By Lynnette Khalfani-Cox, The Money Coach®
I remember back in 2001 when I had a ton of debt; I’m talking $100,000 in credit card bills alone. I know it sounds awful, and it was. However, in my late 20s and early 30s, I was a classic over-spender who’d been mismanaging credit even though I didn’t realize it.
In fact, I was in denial about my debt and credit woes for several reasons.
For starters, I had a good job with a nice, six-figure income. Secondly, I never, ever missed any payments, so bill collectors were not calling me at work or home nor was I dinged with late payment fees or high interest rates. Finally, I was doing a lot of other things right: investing in mutual funds, socking away money in my 401(k) plan and protecting my family by having life insurance and disability coverage.
All these things helped me to rationalize my debt issues and made me think I was doing just fine. Until, of course, I wasn’t.
One day, after maxing out my cards and denied new credit card offers I finally decided to take a cold, hard look at my debts and tally up all my bills. After I listed everything in black and white, I’ll admit it was more than a little unnerving to realize I’d amassed just more than $100,000 in credit card debt.
Fortunately, I didn’t panic. I simply resolved to start chipping away at my credit card debt, little by little. It took me three years to become debt free, and I’m proud to say that I paid back every penny that I owed, without ever missing a single payment.
In 2004, I wound up writing a book about what I did to knock out my debts. That book, Zero Debt: The Ultimate Guide to Financial Freedom became a New York Times bestseller. It’s sold more than 100,000 copies and is currently in its third edition.
To help pay off my debts, one of the smartest things I did was to start shopping around for the best 0% APR credit card deals available. I knew that if I could knock my interest rates down dramatically, I would substantially lower the finance charges I’d been paying, and that money could go toward reducing the principal balances on my credit cards.
So I went on the prowl for credit card offers with a 0% introductory APR. Honestly, back then, doing a balance transfer with a 0% intro rate was often the only way to afford all my payments because I was mostly making minimum payments. But because I had an excellent payment history, I was eventually able to get several credit card offers at 0% and to negotiate with my creditors, knocking down my other credit cards to between 2.9% and 4.9%.
These days, if I take advantage of a 0% credit card offer, it’s not because I’m struggling to make minimum payments. It’s because I’m using my credit cards strategically in some way that will help not hurt my overall finances.

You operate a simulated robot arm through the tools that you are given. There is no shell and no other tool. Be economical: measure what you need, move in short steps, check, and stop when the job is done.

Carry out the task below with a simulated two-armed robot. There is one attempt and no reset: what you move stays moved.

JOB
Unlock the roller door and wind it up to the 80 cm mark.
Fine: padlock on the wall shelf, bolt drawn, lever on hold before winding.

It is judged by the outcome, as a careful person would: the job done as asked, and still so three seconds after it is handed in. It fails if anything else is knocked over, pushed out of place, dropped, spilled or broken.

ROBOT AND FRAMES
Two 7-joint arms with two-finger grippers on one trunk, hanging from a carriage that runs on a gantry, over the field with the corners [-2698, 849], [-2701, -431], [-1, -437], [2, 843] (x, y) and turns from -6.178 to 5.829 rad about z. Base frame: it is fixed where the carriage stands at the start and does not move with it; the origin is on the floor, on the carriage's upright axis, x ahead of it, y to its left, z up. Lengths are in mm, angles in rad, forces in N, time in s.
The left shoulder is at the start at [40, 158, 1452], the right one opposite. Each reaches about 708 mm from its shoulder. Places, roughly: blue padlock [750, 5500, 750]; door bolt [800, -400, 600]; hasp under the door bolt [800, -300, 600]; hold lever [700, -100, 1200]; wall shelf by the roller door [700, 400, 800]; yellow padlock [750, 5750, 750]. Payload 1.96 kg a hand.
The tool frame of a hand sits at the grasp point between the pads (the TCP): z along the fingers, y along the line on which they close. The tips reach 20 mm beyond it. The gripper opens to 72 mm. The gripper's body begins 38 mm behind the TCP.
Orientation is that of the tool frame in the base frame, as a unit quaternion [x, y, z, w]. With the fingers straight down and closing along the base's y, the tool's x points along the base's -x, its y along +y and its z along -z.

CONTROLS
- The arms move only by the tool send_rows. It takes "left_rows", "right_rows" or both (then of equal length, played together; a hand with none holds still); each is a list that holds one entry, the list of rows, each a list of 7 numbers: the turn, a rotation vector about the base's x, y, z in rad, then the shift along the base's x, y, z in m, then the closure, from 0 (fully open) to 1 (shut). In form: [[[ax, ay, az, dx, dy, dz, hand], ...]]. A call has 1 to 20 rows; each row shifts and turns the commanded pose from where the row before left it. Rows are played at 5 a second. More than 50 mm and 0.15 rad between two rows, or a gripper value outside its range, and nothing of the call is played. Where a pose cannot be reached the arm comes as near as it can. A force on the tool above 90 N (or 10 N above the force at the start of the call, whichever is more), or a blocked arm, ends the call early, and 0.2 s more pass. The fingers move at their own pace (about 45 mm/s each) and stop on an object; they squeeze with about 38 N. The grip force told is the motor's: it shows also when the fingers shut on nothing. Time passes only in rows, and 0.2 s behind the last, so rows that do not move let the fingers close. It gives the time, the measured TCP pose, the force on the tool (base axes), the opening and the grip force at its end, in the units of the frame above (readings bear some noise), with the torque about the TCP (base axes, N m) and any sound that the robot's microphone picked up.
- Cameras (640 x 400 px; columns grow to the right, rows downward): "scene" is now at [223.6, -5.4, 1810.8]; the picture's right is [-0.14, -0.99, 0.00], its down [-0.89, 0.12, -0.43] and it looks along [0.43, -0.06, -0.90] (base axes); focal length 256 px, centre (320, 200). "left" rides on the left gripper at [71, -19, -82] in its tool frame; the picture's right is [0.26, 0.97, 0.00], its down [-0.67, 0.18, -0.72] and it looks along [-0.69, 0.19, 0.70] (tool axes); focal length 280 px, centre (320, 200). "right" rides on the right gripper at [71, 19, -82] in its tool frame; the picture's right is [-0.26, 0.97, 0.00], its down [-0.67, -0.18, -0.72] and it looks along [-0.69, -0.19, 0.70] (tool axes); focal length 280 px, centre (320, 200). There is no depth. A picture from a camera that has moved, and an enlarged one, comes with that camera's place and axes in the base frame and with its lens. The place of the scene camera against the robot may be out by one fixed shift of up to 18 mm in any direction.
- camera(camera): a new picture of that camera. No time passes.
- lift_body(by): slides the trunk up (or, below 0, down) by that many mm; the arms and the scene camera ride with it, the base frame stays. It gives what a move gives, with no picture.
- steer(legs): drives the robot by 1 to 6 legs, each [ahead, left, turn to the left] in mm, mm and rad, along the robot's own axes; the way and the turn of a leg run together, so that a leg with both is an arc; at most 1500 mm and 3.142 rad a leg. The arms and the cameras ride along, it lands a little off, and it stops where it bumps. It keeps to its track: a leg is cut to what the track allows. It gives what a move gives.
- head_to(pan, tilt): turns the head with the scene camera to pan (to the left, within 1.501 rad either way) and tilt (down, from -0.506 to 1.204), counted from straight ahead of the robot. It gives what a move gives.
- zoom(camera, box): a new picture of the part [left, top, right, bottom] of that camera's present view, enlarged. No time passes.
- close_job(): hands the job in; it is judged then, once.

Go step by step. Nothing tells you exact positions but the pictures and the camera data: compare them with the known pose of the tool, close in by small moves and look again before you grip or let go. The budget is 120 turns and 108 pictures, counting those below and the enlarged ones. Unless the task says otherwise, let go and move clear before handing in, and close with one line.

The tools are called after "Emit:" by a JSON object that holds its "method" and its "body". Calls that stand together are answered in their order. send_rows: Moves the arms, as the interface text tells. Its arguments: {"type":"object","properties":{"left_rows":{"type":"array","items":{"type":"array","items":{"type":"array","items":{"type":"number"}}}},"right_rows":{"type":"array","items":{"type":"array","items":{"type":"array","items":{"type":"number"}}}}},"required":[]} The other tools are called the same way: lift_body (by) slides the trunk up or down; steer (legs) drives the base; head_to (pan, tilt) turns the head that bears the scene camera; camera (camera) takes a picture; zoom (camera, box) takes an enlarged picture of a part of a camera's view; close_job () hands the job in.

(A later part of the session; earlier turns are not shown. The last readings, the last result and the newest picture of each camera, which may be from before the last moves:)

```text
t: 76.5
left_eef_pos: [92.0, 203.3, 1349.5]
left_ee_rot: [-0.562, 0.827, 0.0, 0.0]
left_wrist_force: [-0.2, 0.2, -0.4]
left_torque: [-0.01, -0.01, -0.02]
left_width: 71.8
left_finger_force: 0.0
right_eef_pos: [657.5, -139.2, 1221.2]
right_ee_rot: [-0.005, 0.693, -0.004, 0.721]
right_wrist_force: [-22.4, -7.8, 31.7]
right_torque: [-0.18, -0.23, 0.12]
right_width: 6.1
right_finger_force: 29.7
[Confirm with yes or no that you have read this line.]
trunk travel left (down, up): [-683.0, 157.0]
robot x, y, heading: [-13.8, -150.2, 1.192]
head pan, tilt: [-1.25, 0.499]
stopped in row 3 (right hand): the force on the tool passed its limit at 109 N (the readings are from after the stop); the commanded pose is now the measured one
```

Besides learning the art of delayed gratification, and not spending money on things I couldn’t really afford, my past experience taught me three important lessons:
- In a competitive marketplace banks, credit unions and other credit card issuers will always compete for your business in order to keep you as a customer or attract you as a new client. So it pays to shop around and always know the latest offers available.
- You have a lot more power than you think when it comes to negotiating with financial services firms and getting better deals.
- A 0% credit card deal can be advantageous to lots of people, even those who aren’t deep in debt.
How You Can Benefit From a 0% Credit Card Deal
You should seriously consider taking a 0% APR deal if you fit into any of these categories:
- You have existing credit card debt that you are currently unable or unwilling to repay in full.
- Your current interest rates are average to high: 14% to 24% APR or more.
- You are planning to make a large purchase on a credit card (or have recently done so) and need some time to pay it off.
- You want to get aggressive about paying off credit card bills and have your future payments go toward the principal, not interest.
- You want to manage your monthly cash flow and having a 0% offer would help.
- You have a good enough credit score to lock in a competitive 0% introductory rate for near-term or future flexibility.
If any of the scenarios above describe you, the right credit card could give you a year or more worth of payments completely interest free.
Even if you ultimately decide not to take advantage of a new 0% APR credit card deal, such an offer can still benefit you. How? You can use it as leverage to negotiate with your existing creditors, just like I did. There’s nothing to stop you from calling up your current credit card company and saying something like: “I received a lower rate credit card offer from your competitor, XYZ organization. Can you match or beat this offer?” Even if they say no, you’re no worse off for asking. But chances are, you’ll probably get a sweeter deal. A survey from Synergistics Research Corp. revealed that more than 75% of customers who call their credit card companies to request a lower interest rate get a better deal right there on the spot.
A Word of Caution
Keep in mind that 0% offers last for only a set time, so if you don’t pay off what you borrow, you’ll pay the established annual percentage rate on your remaining balance that will likely be much higher. You may also be required to pay balance transfer fees, so you need to read the fine print if you are consolidating debt. Finally, if you’re late with payments, the lender may end this introductory 0% offer.